Woog's World: Westport-themed resolutions for 2021

We’ve turned the corner. 2020 – the worst year since a meteor wiped out every dinosaur on earth – is in our rearview mirror. It’s 2021. Full speed ahead!

If you haven’t made your New Year’s resolutions yet, you’re not alone. All that celebrating – figuring out which restaurant would deliver, finding the wine to pair with “drinking alone,” switching channels for the best view of the ball dropping in Times Square in front of dozens of people – took time and energy.

But now, as we settle in to a new year (which, pedants insist, is actually the first year of this decade; the past one didn’t count, because there was never a year “0”), it’s time for that annual ritual.

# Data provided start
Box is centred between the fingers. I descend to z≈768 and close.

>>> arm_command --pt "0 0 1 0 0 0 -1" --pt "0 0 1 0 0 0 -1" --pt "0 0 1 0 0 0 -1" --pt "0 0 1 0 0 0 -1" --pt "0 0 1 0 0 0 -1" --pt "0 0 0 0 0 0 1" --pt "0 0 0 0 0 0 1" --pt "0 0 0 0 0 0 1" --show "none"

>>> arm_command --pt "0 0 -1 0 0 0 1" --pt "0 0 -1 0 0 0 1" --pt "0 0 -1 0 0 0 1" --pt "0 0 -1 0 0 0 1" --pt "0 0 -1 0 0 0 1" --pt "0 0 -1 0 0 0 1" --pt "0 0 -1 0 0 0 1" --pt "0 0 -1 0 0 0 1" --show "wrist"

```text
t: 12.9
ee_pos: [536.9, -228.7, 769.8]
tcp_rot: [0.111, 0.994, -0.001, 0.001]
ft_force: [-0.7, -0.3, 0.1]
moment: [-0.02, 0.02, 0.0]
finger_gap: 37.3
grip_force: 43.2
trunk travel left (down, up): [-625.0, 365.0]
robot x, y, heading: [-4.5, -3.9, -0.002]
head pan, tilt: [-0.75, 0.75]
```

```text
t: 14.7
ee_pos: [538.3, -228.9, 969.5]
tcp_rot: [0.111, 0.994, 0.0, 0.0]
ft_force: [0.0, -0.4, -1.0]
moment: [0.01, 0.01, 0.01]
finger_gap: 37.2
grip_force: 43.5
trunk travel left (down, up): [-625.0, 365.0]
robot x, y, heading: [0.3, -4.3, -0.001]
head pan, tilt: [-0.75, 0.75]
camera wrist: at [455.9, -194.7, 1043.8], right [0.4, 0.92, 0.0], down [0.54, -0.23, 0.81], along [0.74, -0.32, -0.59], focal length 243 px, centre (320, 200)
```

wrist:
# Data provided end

Of course, the world has changed. So instead of vowing to go to the gym more, lose weight and eat healthier food (all interrelated, and all pie in the sky, so to speak), let’s make a few Westport resolutions that really make sense. And ones we can actually keep.

Let’s start with an easy one: Shop locally. That message was heard loud and clear this holiday season. We realized that unless we supported our Westport merchants – those we always ask to contribute to our fundraisers, help us in a shopping emergency and hire our kids – they would not be around next Christmas. Or even next month.

Many store owners found that, to their pleasant surprise, this December was better than last. It helped them recoup from a horrendous year. But we must keep that momentum going. We need to resist the urge to Amazon-ize everything. We have to shop at Age of Reason for our toys, Savannah Bee Company for honey and body-care products, JL Rocks for jewelry, Le Rouge for chocolates, Savvy + Grace for everything funky and fun, and dozens of other places right here in town.

We need to dine locally too. For those comfortable eating inside, check out the many restaurants that diligently space out their tables, limit reservations and upgraded their ventilation systems, like Rizzuto's (it’s ultraviolet and purified).

For those who want to dine outside, great meals are waiting – even in the dead of winter. A Westport company called Mozy sells amazing thermal wrap blankets. You can even wear them to and from your car.

We’ve lost restaurants during the pandemic, but we’ve gained some too. Opening in a time like this takes courage and fortitude – and faith. Let’s reward the newcomers, and those that have been here much longer. And let’s do it not only with our patronage, but our tips. Servers, bussers, dishwashers and cooks have been impacted enormously, for almost a year now. Adding a few bucks to the bill won’t break your bank. But it will make a difference to many. (Pro “tip”: Do the same at takeout places like Planet Pizza and Pokeworks. Those folks need our help too.)

The next resolution won’t cost you a penny. Chances are you’ve been doing this since the spring: acknowledging the sales clerks we too often looked past, in the past. When the woman at CVS found us that last roll of toilet paper in the stockroom, or the guy at Stop & Shop sanitized the checkout counter after every customer, we realized how important they are to our lives. And how little we appreciated them, and their work. COVID-19 has brought a bit of humanity into our daily interactions. It would be a shame to lose that, whenever the world returns to some semblance of normal.

Another group we’ve grown more appreciative of is educators. It took the closing of schools, moving learning to laptops, and the introduction of a “hybrid schedule” for many parents to realize just how much goes on in our classrooms. “Teaching” is hard enough; add in emotional support, socialization, nutrition, release of physical energy and so much more, and it’s a wonder we don’t have to pay far more than we do in our education budget. For too long, too many people viewed teachers, administrators, coaches, paraprofessionals and other staff members as hired help, there to maximize the potential of already brilliant kids (and get them into the best school possible). With our new knowledge, let’s acknowledge the crucial role they play in raising our village’s children.

The last New Year’s resolution should be a no-brainer, but it isn’t. After the vaccines and herd immunity do their thing, let’s all remember the simple joys of taking walks, riding bikes and playing board games together. They kept us sane during the first, awful months of 2020. They can now form the foundation of a happier, healthier and more fulfilling rest of the decade. Whenever it started.